Jesus told this tale so that we would see clearly the differences between a life not of His Kingdom and one that follow Christ.
They each had their own type of foundation – one of sand, and the other of rock.
• The first hears the Word and then builds upon it.
• The second hears the Word but chooses to ignore it
How do you get to be like the first builder? Jesus tells us– Be the one who “hears my words, and acts on them.”
James 1:22 – Do not merely listen to the word, and so deceive yourselves. Do what it says.
Jesus didn’t preach this message so it would sound nice or so that we could sit around and discuss it. He preached it so that we could act on it. He wants you to ask yourself, “Who do you follow?” Now, don’t answer with words. Answer with action.
Why did Christ finish His Sermon on the Plain with a house being destroyed? Again, it comes back to Geography.
You see it was Geography, “where the house was built”, that had it destroyed. It was built on the shifting sand of the world. The parable is about a destroyed home. One of the most basic needs of humans is shelter. The man would build again. The question is “where?” And would he pay attention this time to the foundation?

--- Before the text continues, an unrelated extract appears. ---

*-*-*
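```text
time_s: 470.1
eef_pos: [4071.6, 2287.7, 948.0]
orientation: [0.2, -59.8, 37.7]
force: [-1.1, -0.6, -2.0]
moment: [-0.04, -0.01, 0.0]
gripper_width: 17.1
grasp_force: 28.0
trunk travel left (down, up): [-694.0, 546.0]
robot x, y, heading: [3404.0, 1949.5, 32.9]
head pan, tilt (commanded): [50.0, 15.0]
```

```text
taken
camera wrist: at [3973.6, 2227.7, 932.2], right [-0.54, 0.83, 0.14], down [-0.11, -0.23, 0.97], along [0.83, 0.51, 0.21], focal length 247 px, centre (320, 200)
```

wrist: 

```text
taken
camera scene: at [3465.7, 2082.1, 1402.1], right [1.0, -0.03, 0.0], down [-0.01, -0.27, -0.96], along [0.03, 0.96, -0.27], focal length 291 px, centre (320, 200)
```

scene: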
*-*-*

We each get a chance to rebuild our lives as well. Christ wants to rebuild in you His Kingdom. He wants you to worry about the geography of your faith. Are you on the shifty sand, or the golden foundation of Christ’s Words?
So move from good to golden by:
1. Giving your life to Christ – believe, repent, confess, be baptized, and live the golden life.
2. Making a U-Turn – maybe you bought into the world’s lie – living a good life is enough, but today you want to come back and live the golden life.
3. Asking for prayer – maybe there is something that you want to live out in the golden life, but need God’s help.